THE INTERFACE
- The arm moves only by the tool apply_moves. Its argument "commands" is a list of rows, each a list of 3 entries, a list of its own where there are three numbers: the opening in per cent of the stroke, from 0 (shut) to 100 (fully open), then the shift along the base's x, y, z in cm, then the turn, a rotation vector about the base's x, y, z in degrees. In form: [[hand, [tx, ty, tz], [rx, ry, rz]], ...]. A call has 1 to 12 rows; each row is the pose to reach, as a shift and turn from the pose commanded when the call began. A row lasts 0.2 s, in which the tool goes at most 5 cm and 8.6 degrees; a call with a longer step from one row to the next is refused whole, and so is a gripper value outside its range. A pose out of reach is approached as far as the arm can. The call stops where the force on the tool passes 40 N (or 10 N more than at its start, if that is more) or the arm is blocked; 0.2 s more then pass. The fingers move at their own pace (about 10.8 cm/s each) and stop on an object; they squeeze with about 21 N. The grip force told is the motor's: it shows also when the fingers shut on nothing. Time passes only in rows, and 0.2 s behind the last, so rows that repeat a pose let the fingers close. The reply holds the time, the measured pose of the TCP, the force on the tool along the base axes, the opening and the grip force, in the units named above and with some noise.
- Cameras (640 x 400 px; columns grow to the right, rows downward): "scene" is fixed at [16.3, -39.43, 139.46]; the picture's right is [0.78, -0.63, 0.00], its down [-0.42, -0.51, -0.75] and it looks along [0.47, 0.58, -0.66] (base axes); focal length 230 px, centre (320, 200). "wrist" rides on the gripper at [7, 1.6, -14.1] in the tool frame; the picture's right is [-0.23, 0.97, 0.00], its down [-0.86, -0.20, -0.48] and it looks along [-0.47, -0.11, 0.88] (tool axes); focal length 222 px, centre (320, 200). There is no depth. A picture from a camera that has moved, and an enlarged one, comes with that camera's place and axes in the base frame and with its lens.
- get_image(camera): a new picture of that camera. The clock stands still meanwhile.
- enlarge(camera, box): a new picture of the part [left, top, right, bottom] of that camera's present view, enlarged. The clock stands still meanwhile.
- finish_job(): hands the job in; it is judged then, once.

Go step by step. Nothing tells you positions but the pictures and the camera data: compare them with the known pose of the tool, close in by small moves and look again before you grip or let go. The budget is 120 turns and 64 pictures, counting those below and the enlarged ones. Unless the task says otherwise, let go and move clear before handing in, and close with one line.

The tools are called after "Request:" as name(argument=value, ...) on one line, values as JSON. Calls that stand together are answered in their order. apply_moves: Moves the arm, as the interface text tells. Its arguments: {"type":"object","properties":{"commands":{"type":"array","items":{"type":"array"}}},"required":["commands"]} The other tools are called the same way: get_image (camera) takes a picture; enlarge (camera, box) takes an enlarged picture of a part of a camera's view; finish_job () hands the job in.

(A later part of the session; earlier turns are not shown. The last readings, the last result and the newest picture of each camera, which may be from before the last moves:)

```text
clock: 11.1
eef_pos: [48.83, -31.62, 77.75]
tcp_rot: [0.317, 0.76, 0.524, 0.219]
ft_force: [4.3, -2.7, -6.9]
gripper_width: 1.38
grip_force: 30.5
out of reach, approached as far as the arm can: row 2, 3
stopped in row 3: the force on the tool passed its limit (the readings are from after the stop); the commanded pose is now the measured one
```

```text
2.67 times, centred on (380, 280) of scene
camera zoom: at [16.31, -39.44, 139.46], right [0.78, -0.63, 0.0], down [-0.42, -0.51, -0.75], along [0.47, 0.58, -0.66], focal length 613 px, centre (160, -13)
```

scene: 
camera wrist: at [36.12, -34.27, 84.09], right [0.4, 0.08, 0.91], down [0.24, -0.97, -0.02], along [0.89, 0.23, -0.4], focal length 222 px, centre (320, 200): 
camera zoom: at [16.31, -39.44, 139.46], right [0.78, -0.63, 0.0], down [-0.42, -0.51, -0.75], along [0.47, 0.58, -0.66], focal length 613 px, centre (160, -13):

-=-=-

**Task goal:**
Copy out all of the data exactly, leaving nothing out.

**Exercise result:**
THE INTERFACE
- The arm moves only by the tool apply_moves. Its argument "commands" is a list of rows, each a list of 3 entries, a list of its own where there are three numbers: the opening in per cent of the stroke, from 0 (shut) to 100 (fully open), then the shift along the base's x, y, z in cm, then the turn, a rotation vector about the base's x, y, z in degrees. In form: [[hand, [tx, ty, tz], [rx, ry, rz]], ...]. A call has 1 to 12 rows; each row is the pose to reach, as a shift and turn from the pose commanded when the call began. A row lasts 0.2 s, in which the tool goes at most 5 cm and 8.6 degrees; a call with a longer step from one row to the next is refused whole, and so is a gripper value outside its range. A pose out of reach is approached as far as the arm can. The call stops where the force on the tool passes 40 N (or 10 N more than at its start, if that is more) or the arm is blocked; 0.2 s more then pass. The fingers move at their own pace (about 10.8 cm/s each) and stop on an object; they squeeze with about 21 N. The grip force told is the motor's: it shows also when the fingers shut on nothing. Time passes only in rows, and 0.2 s behind the last, so rows that repeat a pose let the fingers close. The reply holds the time, the measured pose of the TCP, the force on the tool along the base axes, the opening and the grip force, in the units named above and with some noise.
- Cameras (640 x 400 px; columns grow to the right, rows downward): "scene" is fixed at [16.3, -39.43, 139.46]; the picture's right is [0.78, -0.63, 0.00], its down [-0.42, -0.51, -0.75] and it looks along [0.47, 0.58, -0.66] (base axes); focal length 230 px, centre (320, 200). "wrist" rides on the gripper at [7, 1.6, -14.1] in the tool frame; the picture's right is [-0.23, 0.97, 0.00], its down [-0.86, -0.20, -0.48] and it looks along [-0.47, -0.11, 0.88] (tool axes); focal length 222 px, centre (320, 200). There is no depth. A picture from a camera that has moved, and an enlarged one, comes with that camera's place and axes in the base frame and with its lens.
- get_image(camera): a new picture of that camera. The clock stands still meanwhile.
- enlarge(camera, box): a new picture of the part [left, top, right, bottom] of that camera's present view, enlarged. The clock stands still meanwhile.
- finish_job(): hands the job in; it is judged then, once.

Go step by step. Nothing tells you positions but the pictures and the camera data: compare them with the known pose of the tool, close in by small moves and look again before you grip or let go. The budget is 120 turns and 64 pictures, counting those below and the enlarged ones. Unless the task says otherwise, let go and move clear before handing in, and close with one line.

The tools are called after "Request:" as name(argument=value, ...) on one line, values as JSON. Calls that stand together are answered in their order. apply_moves: Moves the arm, as the interface text tells. Its arguments: {"type":"object","properties":{"commands":{"type":"array","items":{"type":"array"}}},"required":["commands"]} The other tools are called the same way: get_image (camera) takes a picture; enlarge (camera, box) takes an enlarged picture of a part of a camera's view; finish_job () hands the job in.

(A later part of the session; earlier turns are not shown. The last readings, the last result and the newest picture of each camera, which may be from before the last moves:)

```text
clock: 11.1
eef_pos: [48.83, -31.62, 77.75]
tcp_rot: [0.317, 0.76, 0.524, 0.219]
ft_force: [4.3, -2.7, -6.9]
gripper_width: 1.38
grip_force: 30.5
out of reach, approached as far as the arm can: row 2, 3
stopped in row 3: the force on the tool passed its limit (the readings are from after the stop); the commanded pose is now the measured one
```

```text
2.67 times, centred on (380, 280) of scene
camera zoom: at [16.31, -39.44, 139.46], right [0.78, -0.63, 0.0], down [-0.42, -0.51, -0.75], along [0.47, 0.58, -0.66], focal length 613 px, centre (160, -13)
```

scene: 
camera wrist: at [36.12, -34.27, 84.09], right [0.4, 0.08, 0.91], down [0.24, -0.97, -0.02], along [0.89, 0.23, -0.4], focal length 222 px, centre (320, 200): 
camera zoom: at [16.31, -39.44, 139.46], right [0.78, -0.63, 0.0], down [-0.42, -0.51, -0.75], along [0.47, 0.58, -0.66], focal length 613 px, centre (160, -13):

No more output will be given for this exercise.